Uno de los ejemplos de mayor éxito y quizá más auténticamente «orgánicos» de una campaña de marketing viral fue el llamado «reto del cubo de hielo», que tenía por objetivo sensibilizar a la gente sobre la esclerosis lateral amiotrófica (ELA). En el verano de 2014, grabarte en vídeo a ti mismo arrojándote un cubo de agua helada sobre la cabeza y luego nominar a otros para que hicieran lo mismo, al tiempo que probablemente hacías alguna donación benéfica, se convirtió en algo casi obligatorio en todo el hemisferio norte del globo. Hasta yo contraje el virus.

Adhiriéndome al formato clásico del reto del cubo de hielo, después de haberme empapado por completo nominé en mi vídeo a otras dos personas, a las que luego etiqueté al subirlo a las redes sociales. Al igual que los neutrones en un reactor nuclear, siempre que, como media, haya al menos una persona que asuma el reto por cada vídeo publicado, el meme adquiere una difusión autosostenida, lo cual genera una reacción en cadena que aumenta de forma exponencial.

En algunas variantes del meme, los nominados podían aceptar el reto y además donar una pequeña cantidad de dinero a la ALS Association (o alguna otra entidad de su elección relacionada con la investigación y la lucha contra el ELA), o bien eludirlo y donar un cantidad significativamente mayor como compensación.

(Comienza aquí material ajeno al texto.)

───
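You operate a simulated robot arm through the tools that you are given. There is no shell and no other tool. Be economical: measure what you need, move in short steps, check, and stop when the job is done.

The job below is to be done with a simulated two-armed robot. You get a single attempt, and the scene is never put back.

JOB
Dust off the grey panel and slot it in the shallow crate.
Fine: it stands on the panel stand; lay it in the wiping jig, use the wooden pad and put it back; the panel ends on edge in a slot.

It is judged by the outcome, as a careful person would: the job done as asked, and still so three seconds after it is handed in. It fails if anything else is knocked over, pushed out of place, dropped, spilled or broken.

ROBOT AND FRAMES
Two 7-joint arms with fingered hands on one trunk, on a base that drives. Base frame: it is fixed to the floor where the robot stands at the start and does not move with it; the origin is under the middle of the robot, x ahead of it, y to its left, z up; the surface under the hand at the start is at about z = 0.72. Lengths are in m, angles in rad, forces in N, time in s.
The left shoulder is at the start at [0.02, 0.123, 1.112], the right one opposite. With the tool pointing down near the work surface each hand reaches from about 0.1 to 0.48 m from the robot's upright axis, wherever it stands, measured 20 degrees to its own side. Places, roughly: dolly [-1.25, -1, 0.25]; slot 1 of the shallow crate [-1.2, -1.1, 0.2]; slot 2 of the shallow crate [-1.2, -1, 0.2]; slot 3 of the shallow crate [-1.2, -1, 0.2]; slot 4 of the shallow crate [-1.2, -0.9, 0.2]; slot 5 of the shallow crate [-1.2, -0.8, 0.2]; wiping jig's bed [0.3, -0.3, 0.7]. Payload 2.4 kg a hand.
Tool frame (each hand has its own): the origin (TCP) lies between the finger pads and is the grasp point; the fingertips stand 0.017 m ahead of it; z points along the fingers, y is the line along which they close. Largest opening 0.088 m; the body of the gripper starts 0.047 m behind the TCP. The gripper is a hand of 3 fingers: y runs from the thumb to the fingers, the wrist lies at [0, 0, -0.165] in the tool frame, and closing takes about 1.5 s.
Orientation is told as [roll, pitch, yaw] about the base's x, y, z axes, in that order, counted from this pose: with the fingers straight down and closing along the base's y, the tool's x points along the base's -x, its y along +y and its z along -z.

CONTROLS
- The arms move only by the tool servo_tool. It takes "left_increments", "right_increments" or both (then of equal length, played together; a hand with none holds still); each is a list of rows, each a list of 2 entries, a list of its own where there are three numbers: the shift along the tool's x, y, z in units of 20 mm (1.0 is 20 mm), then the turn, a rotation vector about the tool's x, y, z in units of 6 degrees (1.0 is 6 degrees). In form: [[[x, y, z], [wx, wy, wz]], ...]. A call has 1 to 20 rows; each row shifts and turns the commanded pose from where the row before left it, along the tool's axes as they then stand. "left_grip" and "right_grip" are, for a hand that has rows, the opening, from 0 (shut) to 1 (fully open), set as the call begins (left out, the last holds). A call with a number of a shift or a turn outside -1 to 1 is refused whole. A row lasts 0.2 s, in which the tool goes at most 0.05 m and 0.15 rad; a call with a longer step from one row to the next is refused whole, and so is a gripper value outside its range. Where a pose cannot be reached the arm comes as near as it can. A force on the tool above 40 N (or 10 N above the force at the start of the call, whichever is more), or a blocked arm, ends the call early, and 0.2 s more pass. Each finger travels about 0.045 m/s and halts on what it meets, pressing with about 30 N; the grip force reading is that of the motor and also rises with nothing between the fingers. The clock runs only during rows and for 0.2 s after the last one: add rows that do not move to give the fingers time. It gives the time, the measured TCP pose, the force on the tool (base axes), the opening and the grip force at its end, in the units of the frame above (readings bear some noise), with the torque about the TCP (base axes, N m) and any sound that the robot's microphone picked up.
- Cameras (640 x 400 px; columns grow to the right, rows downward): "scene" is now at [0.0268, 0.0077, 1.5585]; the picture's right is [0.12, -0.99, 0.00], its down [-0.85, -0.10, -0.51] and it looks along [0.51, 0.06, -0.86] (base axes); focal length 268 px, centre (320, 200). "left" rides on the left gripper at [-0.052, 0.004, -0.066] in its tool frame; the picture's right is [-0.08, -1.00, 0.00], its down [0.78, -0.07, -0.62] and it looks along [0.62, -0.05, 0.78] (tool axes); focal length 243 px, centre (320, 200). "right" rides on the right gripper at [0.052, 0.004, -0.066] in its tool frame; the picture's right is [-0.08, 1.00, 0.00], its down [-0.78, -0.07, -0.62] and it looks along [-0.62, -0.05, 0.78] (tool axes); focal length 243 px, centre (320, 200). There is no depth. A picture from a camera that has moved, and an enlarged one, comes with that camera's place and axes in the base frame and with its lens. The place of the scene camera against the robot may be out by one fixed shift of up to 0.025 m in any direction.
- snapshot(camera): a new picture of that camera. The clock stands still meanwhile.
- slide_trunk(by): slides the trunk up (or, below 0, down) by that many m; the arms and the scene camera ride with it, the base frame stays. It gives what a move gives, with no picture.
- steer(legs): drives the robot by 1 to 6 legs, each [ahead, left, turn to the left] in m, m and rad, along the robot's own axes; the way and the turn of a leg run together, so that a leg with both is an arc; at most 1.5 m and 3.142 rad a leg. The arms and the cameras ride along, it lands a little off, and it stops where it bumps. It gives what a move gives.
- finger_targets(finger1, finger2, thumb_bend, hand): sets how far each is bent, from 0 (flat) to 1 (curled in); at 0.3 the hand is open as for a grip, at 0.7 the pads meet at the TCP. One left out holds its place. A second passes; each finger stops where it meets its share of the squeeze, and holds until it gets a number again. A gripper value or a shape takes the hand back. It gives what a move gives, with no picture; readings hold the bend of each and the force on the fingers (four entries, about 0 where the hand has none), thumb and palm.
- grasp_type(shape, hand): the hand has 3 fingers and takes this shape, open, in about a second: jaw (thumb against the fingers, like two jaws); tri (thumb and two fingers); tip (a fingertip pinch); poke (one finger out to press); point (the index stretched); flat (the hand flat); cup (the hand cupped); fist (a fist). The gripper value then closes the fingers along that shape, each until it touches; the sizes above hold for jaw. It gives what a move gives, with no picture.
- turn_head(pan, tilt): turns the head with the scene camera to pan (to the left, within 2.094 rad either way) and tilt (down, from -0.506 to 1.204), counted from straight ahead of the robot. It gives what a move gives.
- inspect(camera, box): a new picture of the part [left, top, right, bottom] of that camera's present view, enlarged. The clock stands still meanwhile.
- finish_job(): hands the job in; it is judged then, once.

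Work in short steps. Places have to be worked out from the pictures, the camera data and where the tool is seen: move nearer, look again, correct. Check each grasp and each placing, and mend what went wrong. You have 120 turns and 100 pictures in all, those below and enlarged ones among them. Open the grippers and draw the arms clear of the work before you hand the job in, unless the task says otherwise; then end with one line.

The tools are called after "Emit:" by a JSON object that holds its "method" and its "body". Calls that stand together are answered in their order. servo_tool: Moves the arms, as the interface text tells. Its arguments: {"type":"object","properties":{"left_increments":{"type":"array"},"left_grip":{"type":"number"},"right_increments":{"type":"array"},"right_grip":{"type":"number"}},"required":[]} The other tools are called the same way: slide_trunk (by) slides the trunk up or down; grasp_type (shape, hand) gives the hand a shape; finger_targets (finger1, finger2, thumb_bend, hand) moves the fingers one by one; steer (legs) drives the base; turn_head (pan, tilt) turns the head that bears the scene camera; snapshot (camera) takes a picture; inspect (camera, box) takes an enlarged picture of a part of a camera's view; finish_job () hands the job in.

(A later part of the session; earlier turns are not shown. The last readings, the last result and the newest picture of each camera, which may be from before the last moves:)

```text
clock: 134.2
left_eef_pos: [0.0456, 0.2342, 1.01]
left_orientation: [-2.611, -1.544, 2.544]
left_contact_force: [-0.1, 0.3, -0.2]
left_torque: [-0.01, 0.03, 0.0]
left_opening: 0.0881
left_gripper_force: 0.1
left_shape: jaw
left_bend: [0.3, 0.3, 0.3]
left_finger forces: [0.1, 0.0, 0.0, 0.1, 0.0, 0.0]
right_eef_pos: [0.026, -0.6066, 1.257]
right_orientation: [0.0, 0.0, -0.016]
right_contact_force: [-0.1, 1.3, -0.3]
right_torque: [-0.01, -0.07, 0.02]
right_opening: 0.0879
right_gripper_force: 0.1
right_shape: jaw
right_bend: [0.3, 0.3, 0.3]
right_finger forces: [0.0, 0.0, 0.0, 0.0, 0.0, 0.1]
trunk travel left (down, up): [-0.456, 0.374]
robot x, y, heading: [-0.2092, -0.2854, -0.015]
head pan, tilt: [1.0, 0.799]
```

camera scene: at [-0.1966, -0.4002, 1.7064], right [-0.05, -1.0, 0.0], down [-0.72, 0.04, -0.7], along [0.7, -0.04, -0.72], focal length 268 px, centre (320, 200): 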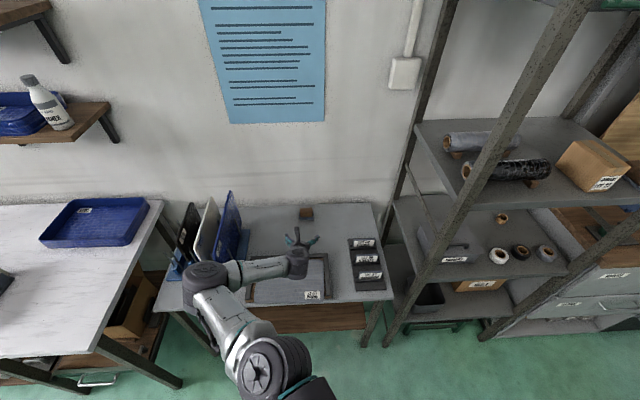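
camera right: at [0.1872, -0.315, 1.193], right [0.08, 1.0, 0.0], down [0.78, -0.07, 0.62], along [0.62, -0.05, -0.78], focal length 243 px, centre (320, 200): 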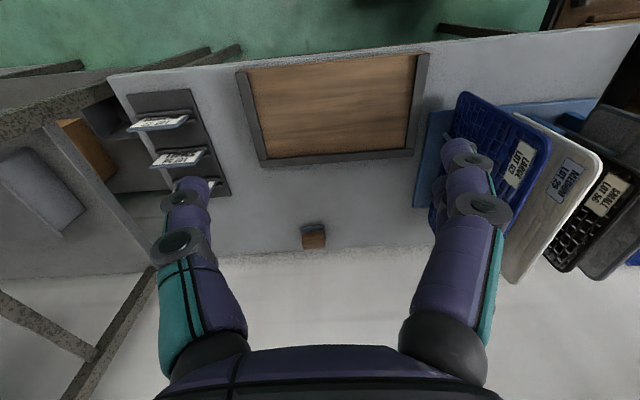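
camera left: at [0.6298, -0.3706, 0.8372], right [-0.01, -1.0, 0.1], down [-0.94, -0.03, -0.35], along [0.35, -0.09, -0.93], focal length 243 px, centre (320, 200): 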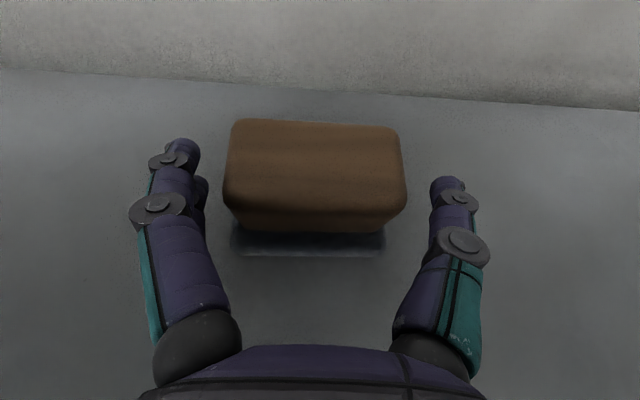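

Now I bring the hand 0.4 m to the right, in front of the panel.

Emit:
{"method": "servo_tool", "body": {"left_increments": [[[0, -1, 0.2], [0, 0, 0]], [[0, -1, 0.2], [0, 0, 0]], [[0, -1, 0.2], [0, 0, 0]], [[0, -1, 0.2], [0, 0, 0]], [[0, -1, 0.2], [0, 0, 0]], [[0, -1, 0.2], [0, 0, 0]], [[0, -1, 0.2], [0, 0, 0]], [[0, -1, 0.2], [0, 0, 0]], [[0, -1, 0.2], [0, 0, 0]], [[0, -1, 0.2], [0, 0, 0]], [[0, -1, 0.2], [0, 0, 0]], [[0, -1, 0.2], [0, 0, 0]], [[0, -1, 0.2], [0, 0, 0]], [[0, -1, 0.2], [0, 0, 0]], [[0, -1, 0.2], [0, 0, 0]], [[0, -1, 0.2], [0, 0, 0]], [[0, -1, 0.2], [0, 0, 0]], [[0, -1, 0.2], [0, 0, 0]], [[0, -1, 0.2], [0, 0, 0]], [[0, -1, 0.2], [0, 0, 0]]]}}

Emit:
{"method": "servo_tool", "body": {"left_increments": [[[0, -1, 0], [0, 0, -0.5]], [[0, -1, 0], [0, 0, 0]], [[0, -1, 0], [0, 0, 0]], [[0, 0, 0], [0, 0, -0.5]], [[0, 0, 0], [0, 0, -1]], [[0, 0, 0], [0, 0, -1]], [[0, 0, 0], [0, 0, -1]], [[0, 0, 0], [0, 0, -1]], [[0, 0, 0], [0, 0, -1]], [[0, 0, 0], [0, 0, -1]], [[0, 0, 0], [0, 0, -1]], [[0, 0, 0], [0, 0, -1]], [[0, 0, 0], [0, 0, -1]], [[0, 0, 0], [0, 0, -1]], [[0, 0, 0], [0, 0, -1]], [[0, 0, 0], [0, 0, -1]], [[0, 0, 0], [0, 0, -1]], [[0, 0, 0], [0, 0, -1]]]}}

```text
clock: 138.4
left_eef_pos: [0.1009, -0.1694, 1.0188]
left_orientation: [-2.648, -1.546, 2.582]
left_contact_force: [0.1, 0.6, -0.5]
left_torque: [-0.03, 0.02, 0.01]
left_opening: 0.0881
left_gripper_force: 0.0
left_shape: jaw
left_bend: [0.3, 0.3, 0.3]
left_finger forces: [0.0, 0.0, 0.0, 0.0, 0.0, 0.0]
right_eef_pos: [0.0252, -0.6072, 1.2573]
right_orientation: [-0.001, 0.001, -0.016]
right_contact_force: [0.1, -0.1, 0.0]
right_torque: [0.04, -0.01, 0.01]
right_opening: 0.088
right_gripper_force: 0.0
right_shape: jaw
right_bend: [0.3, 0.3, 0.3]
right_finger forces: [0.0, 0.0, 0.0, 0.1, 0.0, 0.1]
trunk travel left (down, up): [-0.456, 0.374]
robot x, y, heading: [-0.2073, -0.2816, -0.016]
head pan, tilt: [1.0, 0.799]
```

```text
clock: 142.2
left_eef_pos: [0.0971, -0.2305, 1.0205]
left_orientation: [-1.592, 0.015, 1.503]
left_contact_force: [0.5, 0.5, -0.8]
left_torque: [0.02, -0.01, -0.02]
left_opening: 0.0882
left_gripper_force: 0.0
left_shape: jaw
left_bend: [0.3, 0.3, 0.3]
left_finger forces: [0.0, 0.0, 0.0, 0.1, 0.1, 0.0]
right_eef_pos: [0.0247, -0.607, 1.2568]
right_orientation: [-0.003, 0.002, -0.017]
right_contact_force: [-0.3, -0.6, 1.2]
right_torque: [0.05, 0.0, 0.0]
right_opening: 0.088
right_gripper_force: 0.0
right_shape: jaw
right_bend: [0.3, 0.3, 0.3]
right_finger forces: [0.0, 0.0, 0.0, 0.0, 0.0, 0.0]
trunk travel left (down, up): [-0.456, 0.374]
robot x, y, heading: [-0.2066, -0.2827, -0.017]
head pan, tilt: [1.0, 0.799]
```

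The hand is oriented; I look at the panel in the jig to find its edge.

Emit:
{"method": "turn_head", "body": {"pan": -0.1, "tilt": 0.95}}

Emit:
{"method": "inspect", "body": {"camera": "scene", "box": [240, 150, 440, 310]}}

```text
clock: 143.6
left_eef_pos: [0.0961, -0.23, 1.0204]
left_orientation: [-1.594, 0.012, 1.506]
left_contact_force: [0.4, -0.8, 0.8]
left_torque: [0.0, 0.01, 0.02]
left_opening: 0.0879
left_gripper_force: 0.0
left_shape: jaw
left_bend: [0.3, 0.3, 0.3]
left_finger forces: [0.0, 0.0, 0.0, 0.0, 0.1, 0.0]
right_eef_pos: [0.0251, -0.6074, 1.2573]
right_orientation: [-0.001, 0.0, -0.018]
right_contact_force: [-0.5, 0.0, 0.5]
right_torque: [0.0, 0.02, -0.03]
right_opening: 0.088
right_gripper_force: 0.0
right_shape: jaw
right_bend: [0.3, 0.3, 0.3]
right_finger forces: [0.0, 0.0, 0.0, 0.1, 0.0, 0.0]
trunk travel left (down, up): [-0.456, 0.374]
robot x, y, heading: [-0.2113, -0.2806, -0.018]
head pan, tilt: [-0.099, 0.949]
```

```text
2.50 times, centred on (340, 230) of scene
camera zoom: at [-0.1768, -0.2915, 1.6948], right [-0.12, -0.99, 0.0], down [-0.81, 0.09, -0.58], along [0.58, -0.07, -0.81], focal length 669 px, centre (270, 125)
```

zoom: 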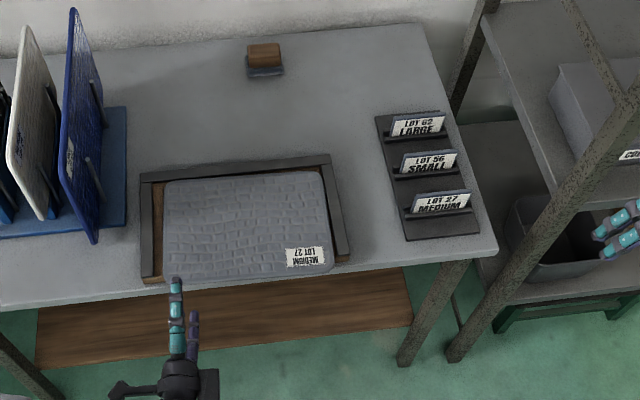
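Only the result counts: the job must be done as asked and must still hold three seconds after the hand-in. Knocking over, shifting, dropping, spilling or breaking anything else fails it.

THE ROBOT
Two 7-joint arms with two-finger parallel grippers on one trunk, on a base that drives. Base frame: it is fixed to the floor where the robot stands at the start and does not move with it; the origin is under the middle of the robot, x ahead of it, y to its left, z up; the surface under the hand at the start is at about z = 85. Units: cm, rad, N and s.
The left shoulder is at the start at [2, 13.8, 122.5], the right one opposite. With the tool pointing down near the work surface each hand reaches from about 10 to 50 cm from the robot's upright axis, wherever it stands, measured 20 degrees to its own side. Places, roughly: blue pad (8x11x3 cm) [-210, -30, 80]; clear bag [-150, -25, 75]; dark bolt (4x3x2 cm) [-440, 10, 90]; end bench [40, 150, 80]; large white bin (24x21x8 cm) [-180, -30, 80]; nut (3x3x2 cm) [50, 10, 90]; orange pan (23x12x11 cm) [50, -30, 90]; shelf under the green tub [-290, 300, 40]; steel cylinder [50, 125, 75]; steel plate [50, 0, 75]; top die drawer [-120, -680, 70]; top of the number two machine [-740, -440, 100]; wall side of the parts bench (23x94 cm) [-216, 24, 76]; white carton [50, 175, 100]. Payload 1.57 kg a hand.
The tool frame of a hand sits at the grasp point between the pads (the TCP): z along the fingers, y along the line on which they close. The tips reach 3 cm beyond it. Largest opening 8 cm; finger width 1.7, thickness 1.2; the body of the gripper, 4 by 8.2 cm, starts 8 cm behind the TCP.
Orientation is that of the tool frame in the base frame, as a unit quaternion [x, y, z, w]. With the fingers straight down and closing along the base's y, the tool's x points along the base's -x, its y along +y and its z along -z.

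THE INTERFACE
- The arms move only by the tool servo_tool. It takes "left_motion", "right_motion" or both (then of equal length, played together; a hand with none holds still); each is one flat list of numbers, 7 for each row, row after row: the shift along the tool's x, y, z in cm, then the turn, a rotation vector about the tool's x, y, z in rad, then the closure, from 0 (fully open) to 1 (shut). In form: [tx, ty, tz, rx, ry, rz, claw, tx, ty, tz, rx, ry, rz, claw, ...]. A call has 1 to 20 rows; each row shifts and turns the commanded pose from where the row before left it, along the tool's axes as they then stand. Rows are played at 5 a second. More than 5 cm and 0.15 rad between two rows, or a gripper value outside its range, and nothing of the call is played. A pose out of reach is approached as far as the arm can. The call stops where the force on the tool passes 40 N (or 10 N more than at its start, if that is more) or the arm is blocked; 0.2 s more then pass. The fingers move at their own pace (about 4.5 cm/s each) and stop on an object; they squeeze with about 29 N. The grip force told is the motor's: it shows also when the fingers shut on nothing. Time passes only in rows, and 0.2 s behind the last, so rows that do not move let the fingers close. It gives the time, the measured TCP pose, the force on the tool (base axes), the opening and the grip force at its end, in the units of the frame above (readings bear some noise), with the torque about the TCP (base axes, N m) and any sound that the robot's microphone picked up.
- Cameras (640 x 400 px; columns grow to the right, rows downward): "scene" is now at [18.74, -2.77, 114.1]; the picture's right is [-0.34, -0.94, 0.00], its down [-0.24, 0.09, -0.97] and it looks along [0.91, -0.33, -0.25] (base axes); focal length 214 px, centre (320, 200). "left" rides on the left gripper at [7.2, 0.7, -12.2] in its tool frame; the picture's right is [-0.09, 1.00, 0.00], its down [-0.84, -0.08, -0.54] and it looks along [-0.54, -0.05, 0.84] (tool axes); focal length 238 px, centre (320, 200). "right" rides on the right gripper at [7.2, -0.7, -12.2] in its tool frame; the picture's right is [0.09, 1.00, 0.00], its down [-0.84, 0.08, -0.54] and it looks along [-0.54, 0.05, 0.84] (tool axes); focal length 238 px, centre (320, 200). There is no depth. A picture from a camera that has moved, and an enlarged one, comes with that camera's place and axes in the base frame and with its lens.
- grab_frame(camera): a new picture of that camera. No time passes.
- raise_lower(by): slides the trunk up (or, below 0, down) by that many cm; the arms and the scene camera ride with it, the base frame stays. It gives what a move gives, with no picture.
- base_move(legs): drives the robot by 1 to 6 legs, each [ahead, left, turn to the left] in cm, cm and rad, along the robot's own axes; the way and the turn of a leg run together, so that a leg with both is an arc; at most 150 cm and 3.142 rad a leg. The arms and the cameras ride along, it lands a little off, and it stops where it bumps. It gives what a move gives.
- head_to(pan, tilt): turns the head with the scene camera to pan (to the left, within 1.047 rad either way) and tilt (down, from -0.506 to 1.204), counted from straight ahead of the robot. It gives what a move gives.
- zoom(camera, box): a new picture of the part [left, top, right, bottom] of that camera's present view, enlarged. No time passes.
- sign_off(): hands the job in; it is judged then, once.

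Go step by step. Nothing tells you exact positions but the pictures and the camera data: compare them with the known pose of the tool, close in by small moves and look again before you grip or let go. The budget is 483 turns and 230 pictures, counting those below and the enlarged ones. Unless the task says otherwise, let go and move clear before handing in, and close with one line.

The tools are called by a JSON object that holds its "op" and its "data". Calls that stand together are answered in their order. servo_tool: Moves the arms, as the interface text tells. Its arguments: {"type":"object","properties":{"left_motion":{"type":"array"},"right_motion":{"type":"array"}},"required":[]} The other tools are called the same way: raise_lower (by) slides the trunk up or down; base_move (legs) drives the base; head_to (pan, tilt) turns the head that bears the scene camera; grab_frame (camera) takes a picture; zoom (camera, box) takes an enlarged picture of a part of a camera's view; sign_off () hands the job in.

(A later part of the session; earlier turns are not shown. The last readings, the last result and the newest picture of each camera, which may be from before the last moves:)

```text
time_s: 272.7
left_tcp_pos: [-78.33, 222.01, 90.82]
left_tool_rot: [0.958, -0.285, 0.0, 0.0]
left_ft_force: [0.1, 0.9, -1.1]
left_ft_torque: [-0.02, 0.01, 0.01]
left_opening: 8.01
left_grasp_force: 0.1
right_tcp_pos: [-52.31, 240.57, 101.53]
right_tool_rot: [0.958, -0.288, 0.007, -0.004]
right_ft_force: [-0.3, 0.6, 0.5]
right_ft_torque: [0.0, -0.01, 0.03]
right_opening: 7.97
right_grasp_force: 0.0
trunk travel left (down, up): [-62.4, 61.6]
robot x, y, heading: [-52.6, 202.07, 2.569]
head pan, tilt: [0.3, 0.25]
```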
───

Además de aumentar la presión sobre las personas nominadas para participar en el meme, la asociación de este con las donaciones benéficas tenía la ventaja adicional de hacer que los participantes se sintieran satisfechos por contribuir a la sensibilización sobre la enfermedad y favorecer una imagen positiva de sí mismos como personas altruistas. Este aspecto de autosatisfacción contribuyó a incrementar la viralidad del meme. A principios de septiembre de 2014, la ALS Association informó de que había recibido más de 100 millones de dólares en financiación adicional de más de 3 millones de donantes. Como resultado de la financiación recibida durante el reto, los investigadores descubrieron la existencia de un tercer gen responsable de la ELA, lo que demuestra el gran impacto que tuvo esta campaña viral.14

Al igual que algunos virus extremadamente infecciosos como el de la gripe, el reto del cubo de hielo también resultó tener un carácter extremadamente estacional (un interesante fenómeno que hace que la tasa de propagación de una enfermedad varíe a lo largo del año, y que examinaremos con más detalle en el capítulo 7). A medida que se acercaba el otoño y el clima en el hemisferio norte se iba haciendo más frío, sumergirse en agua helada empezó a parecer cada vez menos divertido, aunque fuera por una buena causa. Cuando llegó septiembre, la fiebre prácticamente se había extinguido. Sin embargo, al igual que la gripe estacional, regresó el verano siguiente, y el siguiente, con formatos similares, pero con una población ya muy saturada. En 2015 el reto proporcionó a la ALS Association una recaudación de menos del 1% del total del año anterior. De manera característica en estos casos, las personas expuestas al virus en 2014 habían desarrollado una fuerte inmunidad a este, incluso a cepas ligeramente mutadas (por ejemplo, con diferentes sustancias dentro del cubo). Mitigados por la inmunidad de la apatía, todos los nuevos brotes no tardaron en extinguirse, ya que no fue posible que, como media, cada nuevo participante transmitiera el virus como mínimo a una persona más.